Nell’esplorazione delle condizioni di vita degli immigrati del sud-est asiatico, l’autore tocca un altro tema affrontato sin dagli anni ’80 del secolo scorso dagli autori dei Paesi del Golfo Persico. La prospettiva di José, tuttavia, è al contempo esterna e interna: egli, dal passaporto kuwaitiano, ma dalle fattezze inequivocabilmente filippine, dovrà scontrarsi con i pregiudizi e l’ostilità, che talora rasentano il razzismo, della società di quello che è il suo stesso Paese. La società emerge come estremamente classista e sclerotizzata, dove il concetto di “classe” e quello di “razza” appaiono strettamente intrecciati tra loro, con la classe medio-alta dei kuwaitiani distante e separata dalla classe più bassa e più povera dei lavoratori immigrati. Attraverso il personaggio di Ġassān, un amico di gioventù di Rāšid che aiuterà José con i documenti per il Kuwait e lo sosterrà nel primo periodo nel Paese, al-San‘ūsī accenna anche al grave problema dei bidūn, dei “senza Stato”, di quelle persone che pur potendo vantare antenati kuwaitiani, non godono della piena cittadinanza e di tutti i diritti e i benefici derivanti da essa.
Tutto il romanzo può essere visto come il viaggio di José alla scoperta di sé, alla ricerca di un’identità, della sua identità di «Kuwaitiano, ma made in the Philippines» [p. 159], come lo descrivono alcuni suoi amici. La sua identità ibrida, dalle caratteristiche fluide e poco definite, si articola in una serie di dicotomie che non è sempre facile per lui conciliare.
a) Innanzitutto la lingua, perché non conosce l’arabo e non è capace di comunicare con tutti i membri della famiglia di origine del padre, cosa che lo estranea ulteriormente da un ambiente che già non lo ha mai accettato («[Era] come guardare un film in una lingua che non conosco, senza sottotitoli» [p. 218]). Non riesce neppure a riappropriarsi completamente della memoria del padre, perché i libri della biblioteca paterna e lo stesso romanzo che Rāšid stava scrivendo e che ha lasciato in sospeso sono in arabo.

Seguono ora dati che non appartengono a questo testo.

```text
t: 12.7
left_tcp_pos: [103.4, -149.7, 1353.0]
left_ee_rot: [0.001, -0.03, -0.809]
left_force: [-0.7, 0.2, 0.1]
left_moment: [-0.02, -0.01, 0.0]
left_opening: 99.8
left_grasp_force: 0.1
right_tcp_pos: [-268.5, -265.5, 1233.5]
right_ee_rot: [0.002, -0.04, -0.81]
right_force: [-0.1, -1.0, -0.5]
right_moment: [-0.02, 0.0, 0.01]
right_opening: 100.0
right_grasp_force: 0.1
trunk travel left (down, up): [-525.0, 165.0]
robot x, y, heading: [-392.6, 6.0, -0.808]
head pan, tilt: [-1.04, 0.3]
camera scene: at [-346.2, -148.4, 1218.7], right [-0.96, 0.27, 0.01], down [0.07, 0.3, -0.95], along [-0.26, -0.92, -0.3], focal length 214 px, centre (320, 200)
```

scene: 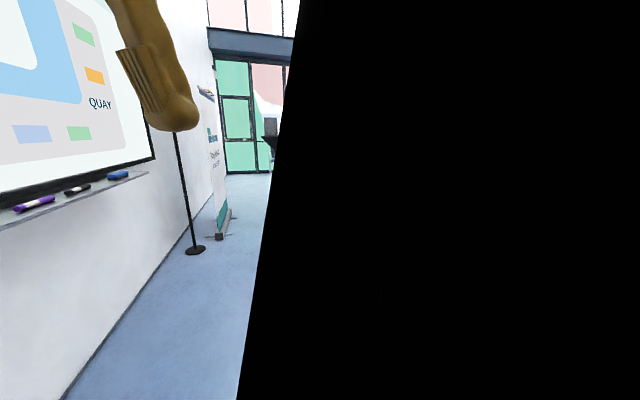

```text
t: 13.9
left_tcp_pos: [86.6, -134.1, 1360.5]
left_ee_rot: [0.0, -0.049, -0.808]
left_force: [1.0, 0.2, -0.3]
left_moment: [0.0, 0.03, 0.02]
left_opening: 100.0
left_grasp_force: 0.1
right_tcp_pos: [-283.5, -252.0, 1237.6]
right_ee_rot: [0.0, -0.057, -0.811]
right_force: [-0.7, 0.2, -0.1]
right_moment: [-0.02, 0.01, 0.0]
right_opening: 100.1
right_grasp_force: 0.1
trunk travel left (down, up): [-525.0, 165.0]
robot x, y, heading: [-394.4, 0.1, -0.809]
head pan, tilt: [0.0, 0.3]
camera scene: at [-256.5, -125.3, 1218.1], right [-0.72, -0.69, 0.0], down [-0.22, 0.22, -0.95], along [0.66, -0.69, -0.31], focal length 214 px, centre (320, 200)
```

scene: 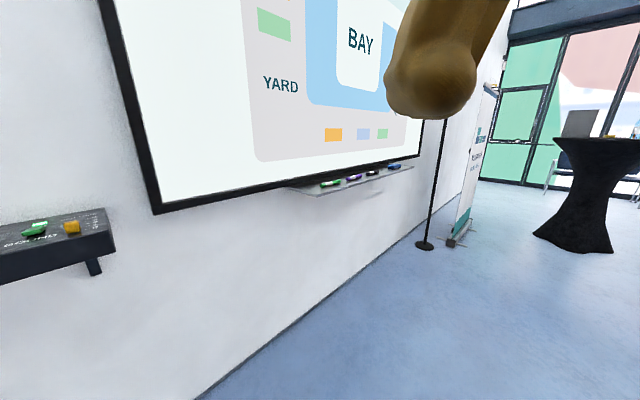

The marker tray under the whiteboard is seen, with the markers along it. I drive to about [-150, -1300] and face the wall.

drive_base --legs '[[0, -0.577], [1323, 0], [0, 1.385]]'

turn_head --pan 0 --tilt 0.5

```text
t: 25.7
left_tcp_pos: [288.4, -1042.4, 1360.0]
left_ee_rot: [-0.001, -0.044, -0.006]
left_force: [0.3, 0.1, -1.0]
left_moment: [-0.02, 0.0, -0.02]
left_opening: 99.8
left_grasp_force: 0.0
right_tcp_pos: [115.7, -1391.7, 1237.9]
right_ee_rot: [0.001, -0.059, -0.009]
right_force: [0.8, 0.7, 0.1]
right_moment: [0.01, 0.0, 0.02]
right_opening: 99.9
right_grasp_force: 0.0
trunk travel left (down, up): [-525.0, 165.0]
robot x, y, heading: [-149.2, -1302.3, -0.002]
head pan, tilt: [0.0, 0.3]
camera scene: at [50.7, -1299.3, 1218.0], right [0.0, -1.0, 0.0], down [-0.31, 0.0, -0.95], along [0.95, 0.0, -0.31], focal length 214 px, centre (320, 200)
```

b) Lo status sociale: la famiglia della madre è poverissima, a tal punto che zia Aida, la sorella maggiore di Josephine, era stata costretta a prostituirsi quando era molto giovane per aiutare i genitori e i fratelli, e Josephine aveva dovuto poi lasciare gli studi ed emigrare per trovare un lavoro e sostenere i familiari. Dall’altro lato, invece, ci sono i Ṭārūf, una famiglia benestante e molto in vista in Kuwait, appartenente all’élite tradizionale, preoccupata di conservare il suo status preminente e che si tiene ben al riparo da qualsiasi novità che possa sfociare in una possibile critica sociale.
c) Infine, l’appartenenza religiosa. Musulmano di nascita, José è stato educato al cristianesimo nelle Filippine, ma, convinto che esista un unico Dio, pratica un personalissimo sincretismo religioso, trovando, di volta in volta, rifugio in chiesa, in moschea e persino in un tempio buddista. Festeggia il Natale con la comunità filippina del Kuwait e digiuna durante il Ramaḍān a casa della nonna, senza preoccuparsi di distinguere troppo tra le fedi.

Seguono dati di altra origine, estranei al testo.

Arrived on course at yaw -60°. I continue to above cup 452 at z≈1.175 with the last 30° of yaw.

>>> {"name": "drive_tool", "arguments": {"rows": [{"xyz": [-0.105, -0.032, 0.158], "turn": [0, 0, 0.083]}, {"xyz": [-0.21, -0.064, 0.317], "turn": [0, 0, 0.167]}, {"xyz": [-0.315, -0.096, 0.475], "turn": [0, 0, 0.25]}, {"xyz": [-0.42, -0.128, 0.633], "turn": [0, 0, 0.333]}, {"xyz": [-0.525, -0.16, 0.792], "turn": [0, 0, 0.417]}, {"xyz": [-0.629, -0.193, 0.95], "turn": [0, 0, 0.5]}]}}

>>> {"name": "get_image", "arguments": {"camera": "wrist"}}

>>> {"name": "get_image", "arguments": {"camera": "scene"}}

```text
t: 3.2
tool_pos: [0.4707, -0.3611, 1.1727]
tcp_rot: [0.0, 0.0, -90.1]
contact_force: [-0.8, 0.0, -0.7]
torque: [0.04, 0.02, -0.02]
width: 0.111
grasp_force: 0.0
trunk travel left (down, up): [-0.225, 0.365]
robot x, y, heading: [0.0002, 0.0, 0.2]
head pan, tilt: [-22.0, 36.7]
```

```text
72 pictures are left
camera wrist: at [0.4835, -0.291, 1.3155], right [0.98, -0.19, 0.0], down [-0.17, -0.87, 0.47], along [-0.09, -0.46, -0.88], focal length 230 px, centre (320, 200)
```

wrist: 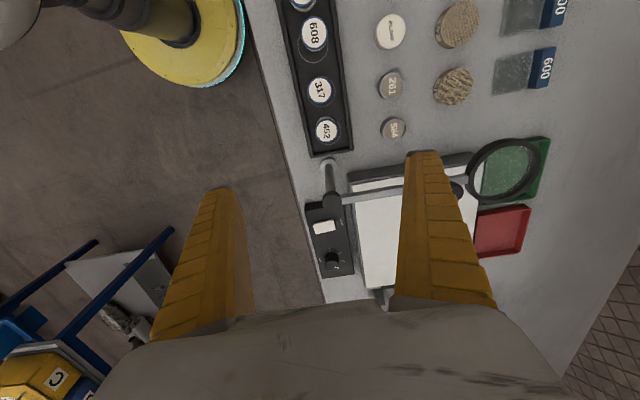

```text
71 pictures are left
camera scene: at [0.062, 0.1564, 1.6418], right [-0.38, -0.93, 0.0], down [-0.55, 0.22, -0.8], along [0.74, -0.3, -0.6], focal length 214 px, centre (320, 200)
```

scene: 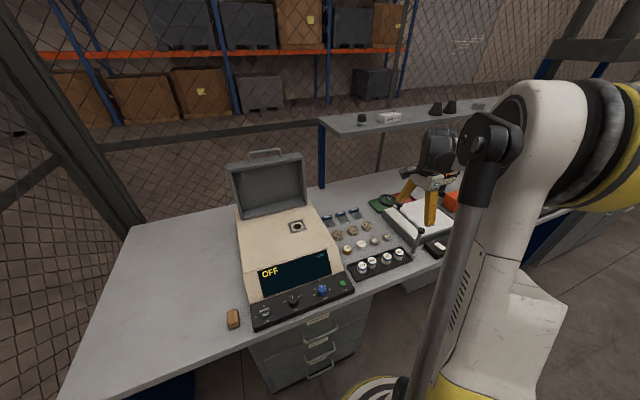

Il titolo del romanzo, Sāq al-bāmbū, gambo di bambù, fa riferimento all’incredibile adattabilità del bambù che, come piacerebbe fare anche a José, riesce a mettere radici dovunque venga piantato.
Se solo fossi come una pianta di bambù che non appartiene a nulla! Tagliamo un pezzo del gambo, lo piantiamo senza radici in qualunque terra. Il gambo non ci mette molto a far crescere nuove radici… Cresce di nuovo, in una terra nuova. Senza passato, senza memoria. Non gli interessa che la gente lo chiami in modo diverso: kawayan nelle filippine, khayzurān in Kuwait o bambù in altri posti. [p. 94]
E tuttavia José – a differenza del bambù – non riuscirà a integrarsi in Kuwait, non riuscirà a scardinare i pregiudizi nei suoi confronti di sua nonna e delle sue zie: «All’improvviso ho sentito che questo posto non era il mio posto e che avevo sbagliato completamente quando ho pensato al gambo di bambù che mette radici dovunque» [p. 383].
José, sconfitto, deciderà di tornarsene nelle Filippine per raggiungere la madre, gli zii e l’amata cugina che sposerà. Da lei avrà un figlio cui darà il nome di Rāšid, come suo padre, nel quale auspicabilmente le molteplici identità troveranno finalmente una ricomposizione.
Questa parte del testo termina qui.